You are right, networking 101 teaches that, I took the networking class
in high school, and got my NET+ certification,
Even I know that backups are important, and I'm a college freshman (well
I have enough credits to be a sophomore)
I have backups, and they work, my laptop decided one day to disable all
the user accounts and delete any that were useful (even administrator
was disabled) i got back up and running in 5 minutes, and in 15 i had my
programs back, and in the end spent more time trying to fix the laptop
than trying to recover from it.
after taking networking 101, I now have my computers (and switches and
routers) in my dorm on UPSes, and on a cart that in a power outage of my
floor could be wheeled downstairs, or in an Internet outage, I have a
very long (100 M) cable to reach any other part of the building, and I
could make it longer with a repeater if I had to, but it is long enough.
Valve has a lotbigger budget, and paying customers and a lot better
trained people than me, and should have much better backups and
redundancy, I can survive a loss of service to my floor, with minimal
downtime of my services, so valve should be able to stand the loss of a
city (even by nuke) with minimal affect to the rest of the world, if the
whole US was out of power, or gone by nuking, then I would be okay with
them being off line, for a few days


Scott Tuttle wrote:
Such redundancy is Networking 101 and Programming 101... You can choose to
ignore it if you like... But in the real word it is fact .

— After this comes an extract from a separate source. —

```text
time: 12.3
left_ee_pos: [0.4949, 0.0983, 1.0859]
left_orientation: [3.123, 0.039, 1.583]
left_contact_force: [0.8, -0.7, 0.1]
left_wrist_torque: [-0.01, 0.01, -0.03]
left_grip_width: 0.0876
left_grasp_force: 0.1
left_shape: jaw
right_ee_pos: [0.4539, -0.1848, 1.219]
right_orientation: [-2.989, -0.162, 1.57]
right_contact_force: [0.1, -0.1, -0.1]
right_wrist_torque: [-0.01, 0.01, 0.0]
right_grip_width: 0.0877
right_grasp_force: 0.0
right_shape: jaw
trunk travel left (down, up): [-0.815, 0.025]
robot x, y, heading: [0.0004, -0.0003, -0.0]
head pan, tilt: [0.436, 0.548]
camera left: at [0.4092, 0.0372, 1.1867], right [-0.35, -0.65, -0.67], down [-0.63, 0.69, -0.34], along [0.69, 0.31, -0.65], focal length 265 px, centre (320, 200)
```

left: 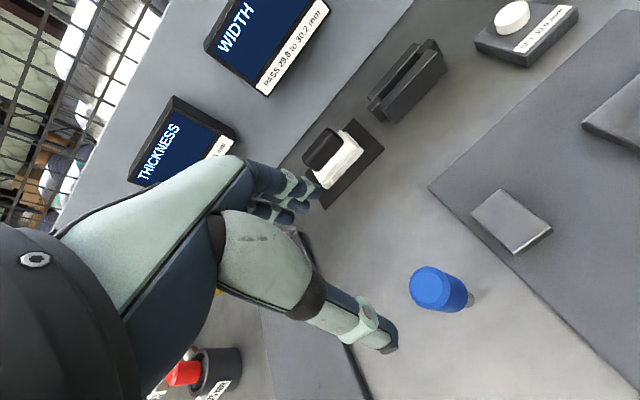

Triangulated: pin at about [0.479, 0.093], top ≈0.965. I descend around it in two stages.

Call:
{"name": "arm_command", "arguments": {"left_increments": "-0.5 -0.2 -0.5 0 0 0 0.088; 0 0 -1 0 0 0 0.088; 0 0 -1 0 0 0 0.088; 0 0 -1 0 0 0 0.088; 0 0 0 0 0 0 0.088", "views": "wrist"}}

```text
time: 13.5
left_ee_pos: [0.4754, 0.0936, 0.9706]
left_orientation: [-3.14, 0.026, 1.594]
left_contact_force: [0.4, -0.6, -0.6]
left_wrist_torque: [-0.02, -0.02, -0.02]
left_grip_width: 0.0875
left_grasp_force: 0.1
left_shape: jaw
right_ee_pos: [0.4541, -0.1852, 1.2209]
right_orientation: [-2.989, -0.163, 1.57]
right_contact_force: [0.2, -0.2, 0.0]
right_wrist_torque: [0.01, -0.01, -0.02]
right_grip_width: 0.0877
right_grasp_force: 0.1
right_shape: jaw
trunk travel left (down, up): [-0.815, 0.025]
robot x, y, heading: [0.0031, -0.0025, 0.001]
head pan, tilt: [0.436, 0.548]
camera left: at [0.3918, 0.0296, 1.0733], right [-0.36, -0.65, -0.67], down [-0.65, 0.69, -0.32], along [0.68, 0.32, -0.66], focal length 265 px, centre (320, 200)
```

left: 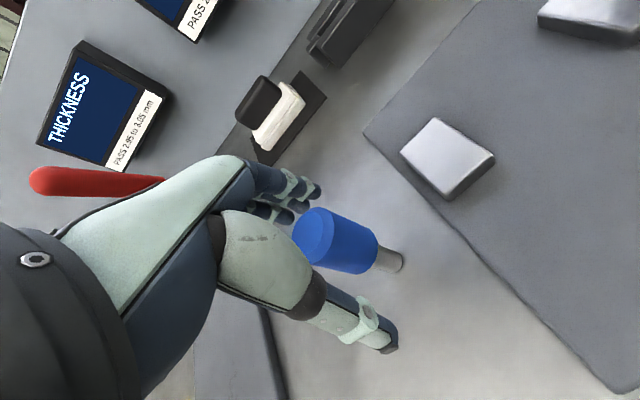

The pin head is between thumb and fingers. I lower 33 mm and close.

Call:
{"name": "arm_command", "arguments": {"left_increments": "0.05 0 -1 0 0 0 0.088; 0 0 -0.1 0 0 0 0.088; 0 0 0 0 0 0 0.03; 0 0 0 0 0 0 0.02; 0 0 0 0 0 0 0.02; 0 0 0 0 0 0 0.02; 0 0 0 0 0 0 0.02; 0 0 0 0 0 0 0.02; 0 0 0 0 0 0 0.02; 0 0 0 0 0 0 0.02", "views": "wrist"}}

Valve is probably making enough money to make it reasonable for them to
invest in a redundant system for that "money making" aparatus.  That is
Economics 101.  You think it looks good to investors that the "backbone" of
the system went down for the entire world because of one geological
disaster?  You think that's a good selling point for software developers
that want to bring their product to market?  273,468 game players couldn't
play because Valve had all their eggs in that one "geographical" basket.
Wise business decision?  You decide...

Ok maybe they are 500 level courses but you still get the point :D


-----Original Message-----
From: [EMAIL PROTECTED]
[mailto:[EMAIL PROTECTED] On Behalf Of
[EMAIL PROTECTED]
Sent: Monday, December 18, 2006 2:57 PM
To: hlds@list.valvesoftware.com
Subject: RE: RE: RE: Re: [hlds] Post-outage thoughts

All I'm seeing is whining, pettiness, and monday morning
quarterbacking.

Lets try this.  If anyone out there has a diagram of the
Valve infrastructure, and a complete understanding of who
they contract with for what services and facilities, then lets see it.

I only am reading people bitching about what Valve should
have done over the last 10 years, and "I could do it better",
without any reguard or perspective on what the real world
impact things may be having in the Seattle area.